→ Text excerpt:
════════════════════

Does one broken agreement matter? One broken agreement is like a grain of sand. To a lake, one grain of sand is nothing. Gather enough grains of sand, however, and a lake becomes a swamp. Add enough more, and it becomes a bog. (Ever feel bogged down?) Add enough more, and it becomes a desert. (Did you ever feel barren inside? Did you ever plant a dream and wonder why it did not grow?)

No, one grain of sand doesn't much matter (unless, of course, the winds of fate blow it back in your eye). Gather enough grains day after day for a lifetime, and your only effective action might be sandbagging.

Most of us look back on a seemingly endless trail of broken agreements. That's a lot of sand. Is it, then, hopeless? Not at all. Declare your past broken agreements a beach, and get on with your life. (The techniques given in the chapters "For Giving" and "For Getting" are especially useful, as is the exercise in "Heal the Past.")

I phoned my dad to tell him I had stopped smoking. He called me a quitter.


If our word is so important, what (or who) would keep us from keeping it? Once again, I present a familiar cast of characters: rebels, the unconscious, comfort junkies, and approval seekers. (By the way, don't get too down on this unworthiness tribe; the Master Teachers employ them as Master Testers. They're friends, too.)

Rebels will break a rule just because it's a rule. "Rules are for fools!" they claim. They consider agreements of any kind--including ones they make, involving things they want to do--rules. They claim they have no commitments in life--only options.

════════════════════

→ Things to do:
1. Your answer is an exact quotation from the text excerpt: it starts at "I phoned my" and ends at "They're friends, too.)".
2. Keep the text excerpt going from its last sentence.

════════════════════

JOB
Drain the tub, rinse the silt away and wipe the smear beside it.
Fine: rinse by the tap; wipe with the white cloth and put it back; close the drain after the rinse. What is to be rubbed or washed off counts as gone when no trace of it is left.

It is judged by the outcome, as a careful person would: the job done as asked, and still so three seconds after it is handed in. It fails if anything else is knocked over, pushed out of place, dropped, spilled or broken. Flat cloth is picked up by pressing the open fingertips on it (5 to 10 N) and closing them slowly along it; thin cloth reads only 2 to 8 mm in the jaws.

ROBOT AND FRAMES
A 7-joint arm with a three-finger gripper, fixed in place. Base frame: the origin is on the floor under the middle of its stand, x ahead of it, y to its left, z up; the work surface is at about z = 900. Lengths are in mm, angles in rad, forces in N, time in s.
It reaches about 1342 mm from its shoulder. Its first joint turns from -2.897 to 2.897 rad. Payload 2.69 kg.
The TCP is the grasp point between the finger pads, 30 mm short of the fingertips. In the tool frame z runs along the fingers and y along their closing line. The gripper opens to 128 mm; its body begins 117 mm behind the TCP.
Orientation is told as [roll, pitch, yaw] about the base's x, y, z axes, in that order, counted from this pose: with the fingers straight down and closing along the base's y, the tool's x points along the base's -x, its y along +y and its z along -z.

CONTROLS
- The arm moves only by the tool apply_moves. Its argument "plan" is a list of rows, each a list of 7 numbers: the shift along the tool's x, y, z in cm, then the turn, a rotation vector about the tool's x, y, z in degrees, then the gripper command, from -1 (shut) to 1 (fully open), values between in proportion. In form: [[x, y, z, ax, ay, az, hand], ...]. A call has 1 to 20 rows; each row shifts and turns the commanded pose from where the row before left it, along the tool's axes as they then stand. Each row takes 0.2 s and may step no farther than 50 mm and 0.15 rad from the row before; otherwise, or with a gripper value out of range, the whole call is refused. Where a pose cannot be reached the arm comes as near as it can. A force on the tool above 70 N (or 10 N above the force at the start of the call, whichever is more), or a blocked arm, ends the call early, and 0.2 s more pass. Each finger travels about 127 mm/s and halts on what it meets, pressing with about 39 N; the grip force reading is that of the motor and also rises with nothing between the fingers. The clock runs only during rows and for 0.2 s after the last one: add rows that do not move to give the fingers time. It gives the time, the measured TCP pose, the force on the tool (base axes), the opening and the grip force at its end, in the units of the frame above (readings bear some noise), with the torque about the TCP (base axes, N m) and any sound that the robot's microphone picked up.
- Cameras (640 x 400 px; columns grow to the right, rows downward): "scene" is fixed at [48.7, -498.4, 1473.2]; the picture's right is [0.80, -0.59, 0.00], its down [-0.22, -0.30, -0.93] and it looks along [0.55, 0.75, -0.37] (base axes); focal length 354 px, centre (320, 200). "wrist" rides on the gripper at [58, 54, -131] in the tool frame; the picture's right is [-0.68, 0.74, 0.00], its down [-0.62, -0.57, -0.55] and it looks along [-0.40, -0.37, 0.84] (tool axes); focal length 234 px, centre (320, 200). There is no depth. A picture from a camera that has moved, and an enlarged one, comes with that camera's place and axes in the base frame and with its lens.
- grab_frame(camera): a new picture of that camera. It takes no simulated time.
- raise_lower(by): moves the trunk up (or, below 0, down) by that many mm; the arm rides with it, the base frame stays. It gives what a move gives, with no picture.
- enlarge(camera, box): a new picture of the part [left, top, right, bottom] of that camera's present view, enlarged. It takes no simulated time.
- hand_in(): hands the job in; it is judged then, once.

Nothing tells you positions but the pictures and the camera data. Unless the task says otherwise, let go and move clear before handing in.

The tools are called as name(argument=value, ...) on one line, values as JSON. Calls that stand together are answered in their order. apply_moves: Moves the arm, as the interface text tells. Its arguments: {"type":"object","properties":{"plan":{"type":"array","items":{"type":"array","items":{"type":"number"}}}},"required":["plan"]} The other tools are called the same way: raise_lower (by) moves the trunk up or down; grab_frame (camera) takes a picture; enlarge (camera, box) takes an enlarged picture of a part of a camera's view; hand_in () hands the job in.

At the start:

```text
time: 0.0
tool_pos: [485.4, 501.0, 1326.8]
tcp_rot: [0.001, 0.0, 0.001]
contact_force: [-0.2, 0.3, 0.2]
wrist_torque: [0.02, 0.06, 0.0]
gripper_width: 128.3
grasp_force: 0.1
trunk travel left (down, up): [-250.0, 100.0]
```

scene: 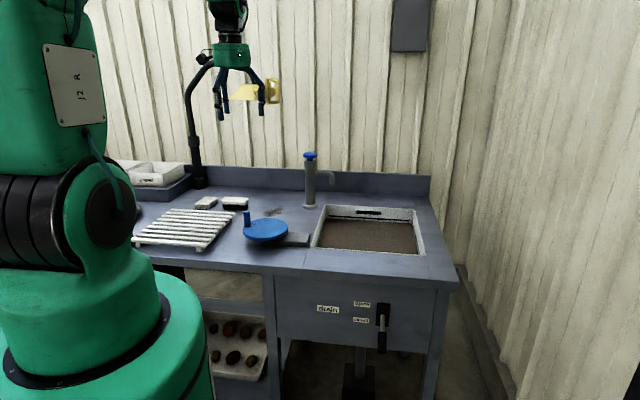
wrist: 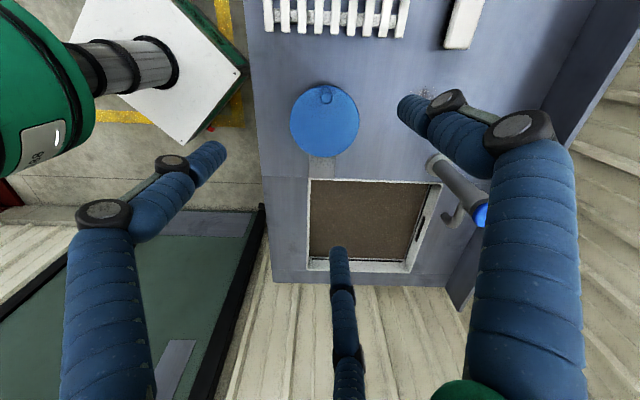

════════════════════

→ Answers to the problems:
1.
I phoned my dad to tell him I had stopped smoking. He called me a quitter.


If our word is so important, what (or who) would keep us from keeping it? Once again, I present a familiar cast of characters: rebels, the unconscious, comfort junkies, and approval seekers. (By the way, don't get too down on this unworthiness tribe; the Master Teachers employ them as Master Testers. They're friends, too.)

2.
The Unconscious use the excuse, "I forgot!" whenever an agreement is broken (which is often). If they genuinely did forget, they consider that a sufficient explanation. When asked, "Why didn't you write it down," the unconscious may say, "I meant to, but I forgot." They misplaced their datebook. Where? You know the answer to that one.

Comfort Junkies will keep agreements--if they want to at the moment. If it means doing something uncomfortable, however, they don't do it. This is most of the time. To make an agreement is easy. (It's less uncomfortable than saying no.) To actually do something when the time arrives is not comfortable. Calling and saying they won't be there is uncomfortable, too, so they avoid the whole situation.

Approval Seekers will agree to do something because, when they do, they get approval. Their schedules become hopelessly overcrowded, so keeping all those conflicting agreements becomes impossible. Their reasons for breaking agreements are excellent ones, however: visiting the sick, feeding the homeless, feeding pet butterflies (I tried it; it worked)--designed to get approval even while breaking an agreement.

One must have a good memory to be able to keep the promises one makes.


How to keep agreements? A few suggestions:

  1. Make only agreements you plan to keep. Learn to say no, or maybe, or I'll get back to you (and do get back to them). If you don't want to do now whatever it is you're agreeing to do later, you probably won't want to do it when the time comes, so make your "no" known now.

  2. 2. Make every agreement important. Some play the game, "This agreement is more important than that agreement." In terms of ramifications "out there," that may be true, but inside yourself, each time you break your word, no matter how seemingly trivial, it costs.

  3. Keep the agreements you've made. Even if keeping an agreement is uncomfortable, outrageously expensive, or in some way seemingly prohibitive--keep it anyway. Doing this may show you--experientially--the wisdom of suggestion #1. Slip-sliding out of agreements at the last minute will only show you that you know how to slip-slide out of agreements at the last minute. Most of us already know how to do that fairly well.

  4. Write agreements down. Keep a calendar or datebook. Record your agreements. Review the calendar at least once a day.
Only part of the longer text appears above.